確かに、国連の安保理事会は機能しなかった。小田原評定が繰り返されたともいえる。このままでは次の犠牲が出かねない。だからアメリカが独自の判断でシリアにお灸をすえるしかなかったということもできよう。しかし、アメリカなら、独断でほかの独立国にミサイルを撃ち込んでいいのか? シリアは米国を攻撃したことはないのである。
アメリカは確か、世界の警察官の座を自主的に降りたはずだ。それなにの、いつの間にか復職したのか?

何だか恐ろしい世界ではある。アメリカはこれまでも、独断と偏見で沢山の国に武力干渉し、そこの政府を転覆してきた。
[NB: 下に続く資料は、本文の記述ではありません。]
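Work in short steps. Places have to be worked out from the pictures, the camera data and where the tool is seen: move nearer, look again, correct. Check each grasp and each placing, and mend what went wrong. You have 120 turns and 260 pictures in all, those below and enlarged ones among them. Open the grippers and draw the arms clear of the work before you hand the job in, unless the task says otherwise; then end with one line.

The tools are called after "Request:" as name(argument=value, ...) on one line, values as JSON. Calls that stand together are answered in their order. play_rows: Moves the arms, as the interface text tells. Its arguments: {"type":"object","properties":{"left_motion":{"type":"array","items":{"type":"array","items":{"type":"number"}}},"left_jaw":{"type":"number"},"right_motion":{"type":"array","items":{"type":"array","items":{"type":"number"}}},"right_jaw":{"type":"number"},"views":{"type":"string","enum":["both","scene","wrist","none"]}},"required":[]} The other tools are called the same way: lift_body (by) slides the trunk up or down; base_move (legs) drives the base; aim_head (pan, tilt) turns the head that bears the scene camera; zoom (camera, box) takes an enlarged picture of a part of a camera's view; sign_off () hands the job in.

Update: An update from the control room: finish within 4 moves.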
アメリカの良識を代表すると評価されるケネディだって、キューバ侵攻作戦を許可した。
その国をいま率いるのは、その思考過程がどうにも読めない変人だ。何をしでかすか分かったものではない人物は危険である。その手に世界最強の軍事力が握られている。これが恐ろしくなくて、何が恐ろしかろう。

いやなシナリオが頭に浮かぶ。
トランプが北朝鮮の武力制圧を決断する。

「あんたがやらないんなら俺がやるぜ」

と中国を脅し挙げているトランプのことだからありえないことではない。
そうなると、攻撃部隊は日本の米軍基地から出る。北朝鮮にとってみれば、日本は敵国である。その日本に向けてミサイルを発射することを彼らが躊躇するか?
いや、今回のシリアのように駆逐艦から巡航ミサイルが北朝鮮に向けて飛んでも、北朝鮮の受け止めは同じだろう。攻撃対象は日本、そして韓国の米軍基地になるはずだ。
精度の悪い北朝鮮のミサイルである。米軍基地を狙ったはずが、狙いがはずれて人家密集地に落下しても不思議ではない。米軍基地の近くにお住まいの方は特に注意された方がよかろう。

「攻撃的狂気との付き合い方」

そんなタイトルがついた本がベストセラーになる時代の到来はまっぴらゴメンである。